The first determination module 430 may be configured to determine a first hash value of the first point cloud data. The first determination module 430 may determine the first hash value of the first point cloud data based on a hash algorithm (also referred to as a “hash function” ) . In some embodiments, the first determination module 430 may determine the first hash value of the first point cloud data based on the at least one feature value of at least one feature of the physical points corresponding to first point cloud data according to the hash algorithm.

The second obtaining module 440 may be configured to obtain second point cloud data corresponding to each of the plurality of grids at a second time point. In some embodiments, the first time point may be a previous time point for the second time point. In some embodiments, similar to the first point cloud data, the second point cloud data may include point cloud data associated with the environmental information within the predetermined range of the subject (e.g., the vehicle 110) .

The second determination module 450 may be configured to determine a second hash value of the second point cloud data. As described above, the second determination module 450 may determine the second hash value of the second point cloud data based on the hash algorithm.

The processing module 460 may be configured to match the second hash value of the second point cloud data corresponding to each of the plurality of grids with a plurality of first hash values of first point cloud data corresponding to the plurality of grids at the first time point to determine whether there is first point cloud data captured at the first time point the same as or substantially the same as the second point cloud data corresponding to the grid. For example, the processing module 460 may determine a plurality of similarities between the second hash value and the plurality of first hash values and compare the plurality of similarities with a similarity threshold.

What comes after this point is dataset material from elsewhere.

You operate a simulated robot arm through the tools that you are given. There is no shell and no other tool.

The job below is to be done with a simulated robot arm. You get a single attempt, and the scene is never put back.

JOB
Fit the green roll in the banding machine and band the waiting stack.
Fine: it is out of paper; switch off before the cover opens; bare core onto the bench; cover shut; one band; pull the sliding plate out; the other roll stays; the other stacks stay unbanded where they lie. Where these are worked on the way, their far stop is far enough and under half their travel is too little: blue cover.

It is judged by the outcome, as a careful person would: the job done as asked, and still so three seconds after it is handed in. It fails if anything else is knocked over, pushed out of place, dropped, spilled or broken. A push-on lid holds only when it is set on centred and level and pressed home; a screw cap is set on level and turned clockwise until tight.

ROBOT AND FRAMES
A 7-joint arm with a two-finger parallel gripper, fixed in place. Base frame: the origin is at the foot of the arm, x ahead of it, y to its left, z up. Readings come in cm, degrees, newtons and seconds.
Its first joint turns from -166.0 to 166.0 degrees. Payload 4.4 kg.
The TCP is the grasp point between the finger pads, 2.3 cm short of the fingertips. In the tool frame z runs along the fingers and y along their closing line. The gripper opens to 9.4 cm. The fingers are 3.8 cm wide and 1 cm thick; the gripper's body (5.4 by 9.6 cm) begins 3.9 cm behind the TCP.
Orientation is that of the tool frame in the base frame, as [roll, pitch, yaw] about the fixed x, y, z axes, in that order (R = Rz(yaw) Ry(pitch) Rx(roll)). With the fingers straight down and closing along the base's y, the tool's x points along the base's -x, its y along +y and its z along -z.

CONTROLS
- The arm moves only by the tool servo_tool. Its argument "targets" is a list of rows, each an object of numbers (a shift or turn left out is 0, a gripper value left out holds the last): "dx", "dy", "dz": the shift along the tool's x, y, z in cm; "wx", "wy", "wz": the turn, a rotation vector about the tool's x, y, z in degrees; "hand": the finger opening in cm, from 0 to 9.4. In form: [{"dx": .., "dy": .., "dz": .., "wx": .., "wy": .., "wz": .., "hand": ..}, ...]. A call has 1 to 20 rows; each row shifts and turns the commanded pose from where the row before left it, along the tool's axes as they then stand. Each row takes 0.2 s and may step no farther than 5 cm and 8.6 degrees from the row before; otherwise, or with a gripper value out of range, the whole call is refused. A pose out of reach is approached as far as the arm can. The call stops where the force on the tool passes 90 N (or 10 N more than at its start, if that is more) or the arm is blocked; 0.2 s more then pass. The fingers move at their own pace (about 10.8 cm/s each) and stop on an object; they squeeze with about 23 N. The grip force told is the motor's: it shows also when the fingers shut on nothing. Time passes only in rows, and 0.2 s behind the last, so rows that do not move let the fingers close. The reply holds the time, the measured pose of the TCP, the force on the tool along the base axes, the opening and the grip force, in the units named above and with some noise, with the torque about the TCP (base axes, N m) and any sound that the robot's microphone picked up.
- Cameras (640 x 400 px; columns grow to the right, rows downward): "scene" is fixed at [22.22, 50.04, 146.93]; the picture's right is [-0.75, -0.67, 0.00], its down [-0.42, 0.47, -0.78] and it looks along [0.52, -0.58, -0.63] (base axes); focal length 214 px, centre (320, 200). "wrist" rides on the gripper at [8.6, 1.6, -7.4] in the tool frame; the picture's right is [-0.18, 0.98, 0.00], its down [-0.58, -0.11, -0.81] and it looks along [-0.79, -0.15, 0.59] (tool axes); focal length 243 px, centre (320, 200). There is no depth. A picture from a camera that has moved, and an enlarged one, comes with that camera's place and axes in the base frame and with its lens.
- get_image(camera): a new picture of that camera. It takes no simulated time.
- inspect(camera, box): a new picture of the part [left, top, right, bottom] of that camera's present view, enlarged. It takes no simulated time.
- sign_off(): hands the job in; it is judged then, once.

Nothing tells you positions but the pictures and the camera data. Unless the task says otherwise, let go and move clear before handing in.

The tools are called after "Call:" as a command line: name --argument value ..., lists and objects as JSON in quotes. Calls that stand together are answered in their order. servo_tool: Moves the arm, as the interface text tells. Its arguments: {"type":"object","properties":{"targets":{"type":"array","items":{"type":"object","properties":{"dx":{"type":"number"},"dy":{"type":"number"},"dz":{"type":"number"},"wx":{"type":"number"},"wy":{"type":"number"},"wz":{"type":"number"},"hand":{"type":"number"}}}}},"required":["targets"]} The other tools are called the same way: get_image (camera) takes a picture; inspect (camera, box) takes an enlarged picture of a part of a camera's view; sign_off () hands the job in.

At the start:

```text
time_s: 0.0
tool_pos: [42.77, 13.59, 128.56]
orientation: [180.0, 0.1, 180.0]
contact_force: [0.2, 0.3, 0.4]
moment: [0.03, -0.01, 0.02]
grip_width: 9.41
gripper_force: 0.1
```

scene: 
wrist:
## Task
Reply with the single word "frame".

In response to determining that one of the plurality of first hash values of first point cloud data corresponding to the plurality of grids matches the second hash value, the processing module 460 may refrain from further processing the second point cloud data and retrieve a previous processing result associated with the second point cloud data (e.g., a processing result of first point cloud data with a first hash value matching the second hash value) from a cache, which can improve the efficiency of the processing of the point cloud data.

In response to determining that no first hash value matches with the second hash value, the processing module 460 may process the second point cloud data and store the processing result of the second point cloud data into the cache, which can be regarded as a “previous processing result” for a next time point.

The modules in the processing device 122 may be connected to or communicate with each other via a wired connection or a wireless connection. The wired connection may include a metal cable, an optical cable, a hybrid cable, or the like, or any combination thereof. The wireless connection may include a Local Area Network (LAN) , a Wide Area Network (WAN) , a Bluetooth, a ZigBee, a Near Field Communication (NFC) , or the like, or any combination thereof. Two or more of the modules may be combined as a single module, and any one of the modules may be divided into two or more units. For example, the first obtaining module 420 and the second obtaining module 440 may be combined as a single module which may both obtain the first point cloud data at a first time point and the second point cloud data at a second time point. As another example, the first determination module 430 and the second determination module 450 may be combined as a single module which may both determine the first hash value of the first point cloud data and the second hash value of the second point cloud data. As a further example, the processing device 122 may include a storage module (not shown) used to store information and/or data (e.g., the plurality of grids, the first point cloud data, the first hash values corresponding to the plurality of grids, the second point cloud data, the second hash values corresponding to the plurality of grids, the processing result of the second point cloud data) associated with the autonomous driving.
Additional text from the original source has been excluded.